Agnes Grey, by Anne Bronte, is a quintessential ode to upper middle class life. Agnes is one of two daughters born into the odd coupling of a spirited squire-man's daughter and a clergyman within the countryside of Northern England. "Of six children, my sister Mary and myself were the only two that survived the perils of infancy and early childhood."
Agnes continues to describe her childhood as one of protected sensibilities, as "father, mother and sister, all combined to spoil me - not by foolish indulgence to render me factious and ungovernable, but by ceaseless kindness..."
The glass globe of the Grey's family life is shattered, when Agnes's father, bent on securing a more formidable family fortune gives all the household income to a passing ship merchant, who promises to return to the family double the investment. Agnes must then leave her family encompassment of endless compassion, as she knows it, to protect herself and them in her father's financially related absence, because the family's fortunes had sunk into the ocean along with the merchant himself.
Agnes and her sister had spent many a happy hour traversing the moors; dreaming of what the riches could bring them. And when news of the sunken ship enters the family, Agnes's father, "was completely overwhelmed by the calamity." Her sister, Mary, is similar to the father and more of a moody and delicate nature.
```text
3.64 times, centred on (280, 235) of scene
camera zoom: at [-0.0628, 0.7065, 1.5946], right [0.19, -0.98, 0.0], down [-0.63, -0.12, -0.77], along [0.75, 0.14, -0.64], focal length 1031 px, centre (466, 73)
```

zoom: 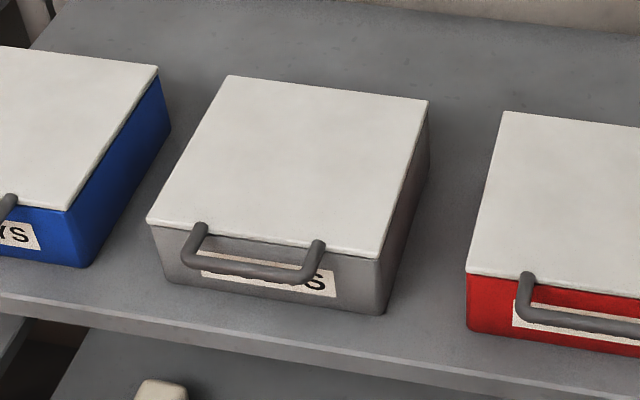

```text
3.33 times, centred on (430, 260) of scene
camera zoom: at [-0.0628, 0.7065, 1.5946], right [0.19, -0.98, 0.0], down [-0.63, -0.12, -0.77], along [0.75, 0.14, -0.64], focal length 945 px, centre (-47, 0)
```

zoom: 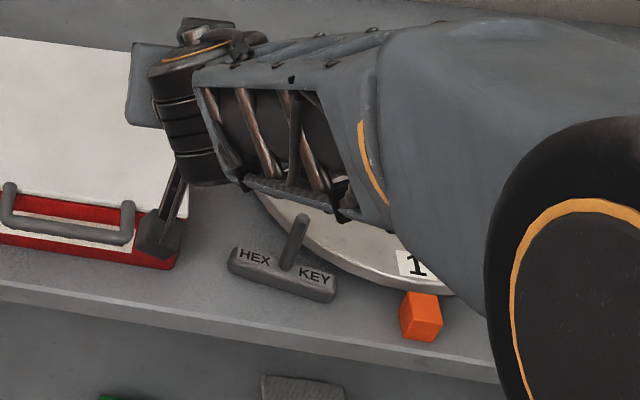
It is up to Agnes and her skill set to repair the family's station, or at least keep them from imploding toward the poorhouse, which was not uncommon to happen to families during the Victorian period.
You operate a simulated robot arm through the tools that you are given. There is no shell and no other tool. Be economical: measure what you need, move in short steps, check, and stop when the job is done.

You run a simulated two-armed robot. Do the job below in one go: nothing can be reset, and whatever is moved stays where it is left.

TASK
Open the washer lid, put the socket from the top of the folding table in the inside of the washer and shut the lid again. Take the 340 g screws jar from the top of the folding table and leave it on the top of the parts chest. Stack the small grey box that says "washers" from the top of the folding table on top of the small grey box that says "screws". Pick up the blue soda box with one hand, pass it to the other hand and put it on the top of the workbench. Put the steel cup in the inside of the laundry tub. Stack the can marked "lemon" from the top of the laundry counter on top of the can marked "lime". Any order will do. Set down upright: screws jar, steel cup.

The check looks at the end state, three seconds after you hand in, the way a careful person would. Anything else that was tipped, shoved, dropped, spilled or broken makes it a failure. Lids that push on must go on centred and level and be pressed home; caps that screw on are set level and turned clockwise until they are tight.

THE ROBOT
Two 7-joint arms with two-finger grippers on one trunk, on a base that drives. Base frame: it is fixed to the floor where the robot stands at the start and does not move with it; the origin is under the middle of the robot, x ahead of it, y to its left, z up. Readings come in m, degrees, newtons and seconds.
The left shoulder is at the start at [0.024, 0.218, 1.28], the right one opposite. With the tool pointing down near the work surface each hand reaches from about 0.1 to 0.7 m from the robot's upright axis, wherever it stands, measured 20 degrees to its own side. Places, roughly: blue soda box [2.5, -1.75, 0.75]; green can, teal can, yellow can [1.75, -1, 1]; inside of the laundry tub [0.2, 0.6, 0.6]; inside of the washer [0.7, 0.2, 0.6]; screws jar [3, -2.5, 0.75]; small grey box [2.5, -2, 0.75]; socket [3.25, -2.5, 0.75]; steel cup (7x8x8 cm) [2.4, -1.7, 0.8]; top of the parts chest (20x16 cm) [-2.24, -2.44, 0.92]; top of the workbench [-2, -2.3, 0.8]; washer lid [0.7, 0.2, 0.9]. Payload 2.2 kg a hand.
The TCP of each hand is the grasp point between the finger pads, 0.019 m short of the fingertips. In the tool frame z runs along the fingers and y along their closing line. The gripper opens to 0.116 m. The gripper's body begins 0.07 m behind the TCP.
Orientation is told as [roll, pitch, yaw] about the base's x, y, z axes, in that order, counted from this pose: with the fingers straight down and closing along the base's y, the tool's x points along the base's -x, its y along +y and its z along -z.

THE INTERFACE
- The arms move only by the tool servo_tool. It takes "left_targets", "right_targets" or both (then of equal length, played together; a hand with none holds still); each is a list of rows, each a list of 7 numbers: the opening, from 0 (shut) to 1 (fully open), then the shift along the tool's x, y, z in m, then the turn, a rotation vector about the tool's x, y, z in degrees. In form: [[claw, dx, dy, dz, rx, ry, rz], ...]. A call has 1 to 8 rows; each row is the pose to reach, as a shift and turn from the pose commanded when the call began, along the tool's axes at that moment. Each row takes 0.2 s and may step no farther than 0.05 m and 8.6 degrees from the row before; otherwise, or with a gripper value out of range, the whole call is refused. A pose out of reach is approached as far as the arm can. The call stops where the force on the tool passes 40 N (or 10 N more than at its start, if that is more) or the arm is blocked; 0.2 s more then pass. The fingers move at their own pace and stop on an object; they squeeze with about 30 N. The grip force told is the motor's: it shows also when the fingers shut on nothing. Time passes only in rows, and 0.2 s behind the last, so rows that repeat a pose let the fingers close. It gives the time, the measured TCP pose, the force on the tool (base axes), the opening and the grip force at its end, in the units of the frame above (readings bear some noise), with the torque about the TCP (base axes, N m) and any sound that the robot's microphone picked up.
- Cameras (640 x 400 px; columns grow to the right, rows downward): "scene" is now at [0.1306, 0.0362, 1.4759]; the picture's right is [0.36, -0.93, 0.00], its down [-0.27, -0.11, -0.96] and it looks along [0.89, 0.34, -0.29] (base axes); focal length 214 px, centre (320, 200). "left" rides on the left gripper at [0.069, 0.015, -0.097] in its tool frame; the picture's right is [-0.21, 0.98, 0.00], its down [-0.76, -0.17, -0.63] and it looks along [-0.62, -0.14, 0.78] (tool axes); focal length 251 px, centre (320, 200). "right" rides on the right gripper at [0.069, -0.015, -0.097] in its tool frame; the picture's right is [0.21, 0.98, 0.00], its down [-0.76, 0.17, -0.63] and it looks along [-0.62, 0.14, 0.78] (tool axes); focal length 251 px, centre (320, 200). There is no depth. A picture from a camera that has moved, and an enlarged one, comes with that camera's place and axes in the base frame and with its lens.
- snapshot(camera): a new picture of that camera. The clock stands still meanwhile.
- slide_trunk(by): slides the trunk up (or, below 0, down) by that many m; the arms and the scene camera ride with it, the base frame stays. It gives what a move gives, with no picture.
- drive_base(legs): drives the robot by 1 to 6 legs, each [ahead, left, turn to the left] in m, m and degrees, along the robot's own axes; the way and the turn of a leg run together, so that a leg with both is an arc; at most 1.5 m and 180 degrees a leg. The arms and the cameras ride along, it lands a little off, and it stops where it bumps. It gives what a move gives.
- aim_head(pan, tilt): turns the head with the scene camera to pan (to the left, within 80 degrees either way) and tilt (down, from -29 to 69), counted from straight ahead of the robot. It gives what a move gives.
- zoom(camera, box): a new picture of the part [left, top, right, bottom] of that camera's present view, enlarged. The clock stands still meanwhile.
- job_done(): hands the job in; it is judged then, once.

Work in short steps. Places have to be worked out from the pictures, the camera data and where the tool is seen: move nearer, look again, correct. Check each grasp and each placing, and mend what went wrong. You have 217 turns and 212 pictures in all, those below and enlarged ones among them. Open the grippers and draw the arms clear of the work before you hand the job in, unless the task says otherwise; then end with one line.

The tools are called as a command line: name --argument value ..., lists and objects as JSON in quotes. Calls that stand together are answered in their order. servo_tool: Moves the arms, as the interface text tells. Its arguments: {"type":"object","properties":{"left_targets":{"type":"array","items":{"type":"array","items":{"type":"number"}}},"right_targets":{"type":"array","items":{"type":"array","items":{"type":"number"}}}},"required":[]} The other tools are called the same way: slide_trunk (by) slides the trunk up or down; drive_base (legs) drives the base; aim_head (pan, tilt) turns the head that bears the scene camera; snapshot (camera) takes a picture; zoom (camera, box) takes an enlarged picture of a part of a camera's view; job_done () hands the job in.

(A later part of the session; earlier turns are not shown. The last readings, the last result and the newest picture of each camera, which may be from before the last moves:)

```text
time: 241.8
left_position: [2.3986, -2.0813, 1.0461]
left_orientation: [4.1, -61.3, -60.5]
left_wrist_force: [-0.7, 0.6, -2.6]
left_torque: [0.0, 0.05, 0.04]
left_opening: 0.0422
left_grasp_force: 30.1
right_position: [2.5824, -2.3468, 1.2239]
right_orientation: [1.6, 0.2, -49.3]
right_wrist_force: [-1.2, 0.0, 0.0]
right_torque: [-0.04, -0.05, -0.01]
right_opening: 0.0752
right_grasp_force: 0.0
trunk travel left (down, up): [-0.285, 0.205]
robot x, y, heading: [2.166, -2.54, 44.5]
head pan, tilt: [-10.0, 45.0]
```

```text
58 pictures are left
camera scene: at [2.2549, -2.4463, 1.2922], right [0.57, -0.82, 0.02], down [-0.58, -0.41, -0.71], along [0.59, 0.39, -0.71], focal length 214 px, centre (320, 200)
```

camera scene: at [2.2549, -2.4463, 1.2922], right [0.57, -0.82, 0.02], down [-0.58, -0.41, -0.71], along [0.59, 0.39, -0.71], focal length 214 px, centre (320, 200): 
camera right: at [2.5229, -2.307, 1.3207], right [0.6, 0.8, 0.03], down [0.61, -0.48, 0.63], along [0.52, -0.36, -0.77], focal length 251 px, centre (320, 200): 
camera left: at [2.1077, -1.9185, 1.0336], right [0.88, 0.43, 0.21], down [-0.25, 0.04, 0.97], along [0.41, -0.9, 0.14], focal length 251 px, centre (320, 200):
So, Agnes begins the type of work befitting for an unusually well educated, as well as highly bright, middle class girl. She hires out as a governess and enters the world of psychological abuse according to the standards of creepy rich people. (No one captures psychological abuse quite like the Bronte sisters).
For the sake of exemplification, shall we begin with her less than lovely charge Tom and his equally deviant sister Mary Ann? " 'I observed, on the grass about his garden, certain apparatus of sticks and cord, and asked what they were.
'Traps for birds.'
'Why do you catch them?'
'Papa says they do harm.'
'And what do you do with them, when you catch them?'
'Different things. Sometimes I give them to the cat; sometimes I cut them in pieces with my penknife; but the next, I mean to roast alive.'
'And why do you mean to do such a horrible thing?'
'For two reasons; first to see how long it will live - and then, to see what it will taste like.' "
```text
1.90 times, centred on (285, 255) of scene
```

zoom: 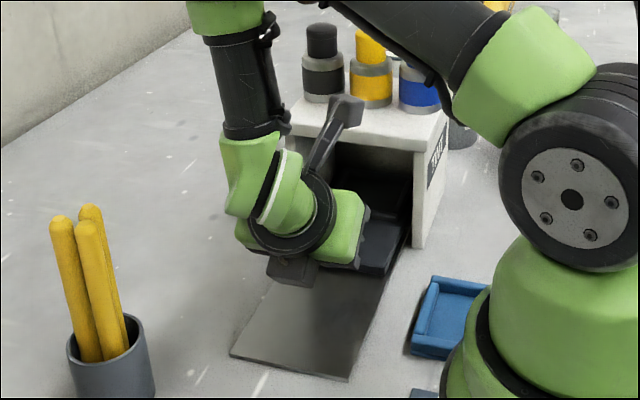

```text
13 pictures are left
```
The parents of these odious beings insist they simply need a firmer governess, though Agnes is not allowed to discipline them. She is relieved of her post after several months with the family.
But she soon hires out again to the Murray family, with abilities to teach music, singing, drawing, French, Latin and German. She remains with the next family for years and is witness to their cold unfeeling world and all its wasteful sadnesses. Agnes is also given the conundrum of having to tutor children who hate to sit down to learn anything and recite Latin while staring out the window, not caring what anything they are learning about means. Agnes values education greatly and is forced to try to share her world with charges who have no sense of value nor attention span.
The two Murray daughters, Rosalie and Matilda, tell whatever lies they feel like to men interested in Agnes, as god forbid Agnes should have a man love her. But eventually Agnes does marry (after the Murray children are grown) and happily so. Her husband is not rich, but she and her husband are friends. They are also never in want and even have enough to put a little aside for the children every year.